Tante controversie ha generato papa Francesco: testimoniano la sua grande vivacità e il desiderio di non tirarsi indietro di fronte alle difficoltà.
Nel nome della speranza
Il suo funerale è stato vivace quanto nessun altro funerale dei papi di questi ultimi decenni. Presso il suo feretro non si sono accapigliati coloro che si sono sentiti a lui più vicini con quelli da lui più lontani. Tutti hanno riconosciuto in Francesco un uomo votato alla ricerca della pace fondata sulla base dei principi intramontabili del cristianesimo, i quali difendono la sacralità della vita e l’ostinazione nella speranza della salvezza e della conversione dei cuori alla logica dell’amore per il prossimo.
Chi ha stretto mani al suo funerale non avrà mancato di rendersi conto di questo fatto.
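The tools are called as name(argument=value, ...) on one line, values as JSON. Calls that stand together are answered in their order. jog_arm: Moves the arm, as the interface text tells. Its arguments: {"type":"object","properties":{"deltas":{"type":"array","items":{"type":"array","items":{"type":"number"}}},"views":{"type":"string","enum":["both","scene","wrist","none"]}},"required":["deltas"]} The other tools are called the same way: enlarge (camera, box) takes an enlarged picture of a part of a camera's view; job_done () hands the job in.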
Il problema sarà di coltivare quel messaggio di pace senza compromessi sui principi, come anche senza desideri di prevaricazione. Non è facile farlo quando si è immersi nelle tensioni dei contrapposti egoismi. Ma nel ricordo del sorriso pacificatore che hanno portato su questa terra tanti testimoni del vangelo, la virtù della speranza non potrà che crescere. E tanto più lo farà sulle ali di questo giubileo del 2025, l’ultimo indetto da papa Francesco, il suo ultimo lascito ereditario.
Anche per questo il suo funerale è stata una festa: una pietra miliare lungo il cammino della speranza.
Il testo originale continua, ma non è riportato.